__SOURCE EXTRACT__:
-- Start --

On Monday January 16, several dozen people gathered at New Chancellor Day Hall to hear a presentation by three administrators of the Mohawk Council of Akwesasne, Canada’s first independent Indigenous court, about the structure and nature of the court.
Panelists included Kyrie Ransom, justice coordinator at the court, Bonnie Cole, prosecutor and legal council, and Gilbert Terrence, a court administrator. The presentation was followed by a discussion period moderated by Kirsten Anker, a professor at McGill’s Faculty of Law who specializes in property and Aboriginal peoples and the law.
The Mohawk community of Akwesasne straddles the St. Lawrence River at the intersection of the Quebec-Ontario and Canada-United States borders. As such, its residents have had to contend with even greater challenges to their sovereignty than many other Indigenous nations in North America. Until the mid-1990s, judges at the Akwesasne Court were external officials appointed by the federal government under the Indian Act of 1876.
When this process was abandoned, it was expected that Indigenous communities would transfer to the jurisdiction of the provinces in which they were located. For Akwesasne, this would have meant adjusting to two different provincial systems. Instead, the community appointed its own justices, and set about the process of codifying their legal and cultural traditions into a body of law that would be faithful to the values of Akwesasne’s people, and make sense to external authorities.
This process was made all the more complicated by the difficulty of translating key concepts from the Mohawk language into English: Ransom explained to the audience that the original Mohawk term for “justice” literally meant the fall of a gavel.
“The connotation was very negative,” she said, so the lawmakers of Akwesasne consulted linguistic experts in order to develop a new, more positive term. In the end, they came up with a word better suited to the legislators’ project. Roughly translated, it means ‘those who uphold the law.’
This process was made all the more complicated by the difficulty of translating key concepts from the Mohawk language into English: Ransom explained to the audience that the original Mohawk term for “justice” literally meant the fall of a gavel.
While some carefully considered updates to traditional terminology were made, the overriding imperative of Akwesasne’s legislators was respecting the community’s cultural and legal practices, and grounding their work in collective history.
Finally, after roughly two decades of work, the project was complete: Akwesasne’s groundbreaking legal system was officially voted into law by local authorities last summer.

-- End --

__BRIEF 1__: Quote exactly, and only, the lines from the one with "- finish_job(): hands" down to the one with "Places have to", both included.

__STORED DATA__:
-- Start --

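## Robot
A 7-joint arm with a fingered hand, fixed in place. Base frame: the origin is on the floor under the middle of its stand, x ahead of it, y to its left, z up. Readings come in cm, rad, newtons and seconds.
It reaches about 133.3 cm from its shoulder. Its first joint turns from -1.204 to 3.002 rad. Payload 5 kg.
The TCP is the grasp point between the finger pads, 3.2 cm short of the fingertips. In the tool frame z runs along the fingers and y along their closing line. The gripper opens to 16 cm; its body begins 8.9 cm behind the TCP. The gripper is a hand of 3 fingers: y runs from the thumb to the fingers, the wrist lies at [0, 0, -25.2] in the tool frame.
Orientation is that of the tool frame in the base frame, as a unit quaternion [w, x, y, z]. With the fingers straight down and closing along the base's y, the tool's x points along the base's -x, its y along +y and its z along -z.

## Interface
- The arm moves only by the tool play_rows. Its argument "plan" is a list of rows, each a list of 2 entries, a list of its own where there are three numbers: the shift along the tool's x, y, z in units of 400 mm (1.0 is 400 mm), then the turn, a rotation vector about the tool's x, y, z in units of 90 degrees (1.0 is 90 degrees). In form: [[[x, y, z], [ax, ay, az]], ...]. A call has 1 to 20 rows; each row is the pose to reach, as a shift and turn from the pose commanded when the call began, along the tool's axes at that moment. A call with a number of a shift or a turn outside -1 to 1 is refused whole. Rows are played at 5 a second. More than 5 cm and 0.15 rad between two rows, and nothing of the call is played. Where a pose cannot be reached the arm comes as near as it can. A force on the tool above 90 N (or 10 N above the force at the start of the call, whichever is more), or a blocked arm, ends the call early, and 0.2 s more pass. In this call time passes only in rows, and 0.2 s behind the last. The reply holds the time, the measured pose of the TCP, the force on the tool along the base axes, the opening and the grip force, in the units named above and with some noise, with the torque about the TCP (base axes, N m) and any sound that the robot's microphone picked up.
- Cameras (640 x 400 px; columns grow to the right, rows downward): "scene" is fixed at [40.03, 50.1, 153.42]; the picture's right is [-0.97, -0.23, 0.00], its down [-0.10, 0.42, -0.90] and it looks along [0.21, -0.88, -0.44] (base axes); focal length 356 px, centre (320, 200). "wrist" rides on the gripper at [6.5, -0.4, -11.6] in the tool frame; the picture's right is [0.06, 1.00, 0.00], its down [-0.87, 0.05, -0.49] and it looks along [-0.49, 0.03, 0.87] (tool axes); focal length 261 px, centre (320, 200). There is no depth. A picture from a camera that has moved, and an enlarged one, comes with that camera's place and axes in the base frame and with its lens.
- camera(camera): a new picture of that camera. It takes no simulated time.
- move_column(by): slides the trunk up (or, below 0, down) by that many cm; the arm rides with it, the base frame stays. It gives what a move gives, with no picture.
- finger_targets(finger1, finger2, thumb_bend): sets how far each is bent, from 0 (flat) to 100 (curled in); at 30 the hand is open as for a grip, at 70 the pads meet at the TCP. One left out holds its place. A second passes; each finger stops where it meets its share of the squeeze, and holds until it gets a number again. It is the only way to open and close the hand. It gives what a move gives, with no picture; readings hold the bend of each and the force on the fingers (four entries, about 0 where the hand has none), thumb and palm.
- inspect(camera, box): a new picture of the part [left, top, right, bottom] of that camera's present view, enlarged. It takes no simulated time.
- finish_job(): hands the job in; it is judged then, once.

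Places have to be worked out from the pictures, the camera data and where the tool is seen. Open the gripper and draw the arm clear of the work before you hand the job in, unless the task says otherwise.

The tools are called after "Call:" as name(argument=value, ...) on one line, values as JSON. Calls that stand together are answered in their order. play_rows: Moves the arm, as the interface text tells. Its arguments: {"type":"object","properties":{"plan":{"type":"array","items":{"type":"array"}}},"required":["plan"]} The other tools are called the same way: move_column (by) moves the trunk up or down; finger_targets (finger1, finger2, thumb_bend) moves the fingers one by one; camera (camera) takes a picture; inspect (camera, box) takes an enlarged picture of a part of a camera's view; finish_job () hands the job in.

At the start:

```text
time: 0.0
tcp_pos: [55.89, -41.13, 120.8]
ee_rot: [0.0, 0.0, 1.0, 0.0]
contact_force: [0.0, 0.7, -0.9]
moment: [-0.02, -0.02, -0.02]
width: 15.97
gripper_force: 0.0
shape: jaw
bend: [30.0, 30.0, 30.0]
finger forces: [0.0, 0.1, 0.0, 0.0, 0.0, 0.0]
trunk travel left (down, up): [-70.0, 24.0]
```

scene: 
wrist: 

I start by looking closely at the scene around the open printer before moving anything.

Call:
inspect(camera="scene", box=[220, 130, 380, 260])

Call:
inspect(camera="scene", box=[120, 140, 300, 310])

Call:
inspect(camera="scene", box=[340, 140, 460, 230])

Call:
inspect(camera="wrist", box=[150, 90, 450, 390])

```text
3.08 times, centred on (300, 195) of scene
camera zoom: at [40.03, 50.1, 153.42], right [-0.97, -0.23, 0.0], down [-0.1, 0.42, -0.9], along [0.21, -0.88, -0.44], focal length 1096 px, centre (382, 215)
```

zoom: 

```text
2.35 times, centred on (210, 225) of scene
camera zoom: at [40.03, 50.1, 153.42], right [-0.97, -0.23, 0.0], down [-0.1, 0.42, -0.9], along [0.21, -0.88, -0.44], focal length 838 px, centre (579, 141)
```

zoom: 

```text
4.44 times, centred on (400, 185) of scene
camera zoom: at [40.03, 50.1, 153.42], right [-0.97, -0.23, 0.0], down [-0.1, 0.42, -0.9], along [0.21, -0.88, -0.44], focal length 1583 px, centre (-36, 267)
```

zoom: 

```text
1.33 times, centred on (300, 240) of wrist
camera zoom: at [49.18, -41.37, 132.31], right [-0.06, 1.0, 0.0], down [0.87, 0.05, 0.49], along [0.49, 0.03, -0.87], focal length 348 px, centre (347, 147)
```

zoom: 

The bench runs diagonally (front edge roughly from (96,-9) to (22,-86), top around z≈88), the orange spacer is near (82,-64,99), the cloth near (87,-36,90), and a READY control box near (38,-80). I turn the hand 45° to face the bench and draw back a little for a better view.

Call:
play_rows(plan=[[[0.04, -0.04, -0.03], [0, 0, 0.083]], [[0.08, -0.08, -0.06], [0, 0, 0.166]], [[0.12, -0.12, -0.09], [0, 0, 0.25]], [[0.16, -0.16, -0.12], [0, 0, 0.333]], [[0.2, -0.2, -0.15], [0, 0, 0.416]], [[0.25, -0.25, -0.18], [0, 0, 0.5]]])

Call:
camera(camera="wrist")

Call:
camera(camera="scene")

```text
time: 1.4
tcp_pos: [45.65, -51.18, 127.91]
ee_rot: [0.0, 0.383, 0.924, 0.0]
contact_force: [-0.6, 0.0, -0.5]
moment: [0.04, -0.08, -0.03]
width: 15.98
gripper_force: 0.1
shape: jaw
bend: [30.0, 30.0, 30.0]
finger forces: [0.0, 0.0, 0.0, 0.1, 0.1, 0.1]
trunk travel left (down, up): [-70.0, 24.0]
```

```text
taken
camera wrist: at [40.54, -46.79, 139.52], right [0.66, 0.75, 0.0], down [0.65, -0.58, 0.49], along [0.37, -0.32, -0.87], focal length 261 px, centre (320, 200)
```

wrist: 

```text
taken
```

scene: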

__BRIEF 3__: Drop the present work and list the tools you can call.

-- End --

__BRIEF 2__: Show the exact text of the source extract starting from "The Mohawk community" and stopping at the end of "Act of 1876.".

__TASK OUTPUT 1__:
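- finish_job(): hands the job in; it is judged then, once.

Places have to be worked out from the pictures, the camera data and where the tool is seen. Open the gripper and draw the arm clear of the work before you hand the job in, unless the task says otherwise.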

__TASK OUTPUT 2__:
The Mohawk community of Akwesasne straddles the St. Lawrence River at the intersection of the Quebec-Ontario and Canada-United States borders. As such, its residents have had to contend with even greater challenges to their sovereignty than many other Indigenous nations in North America. Until the mid-1990s, judges at the Akwesasne Court were external officials appointed by the federal government under the Indian Act of 1876.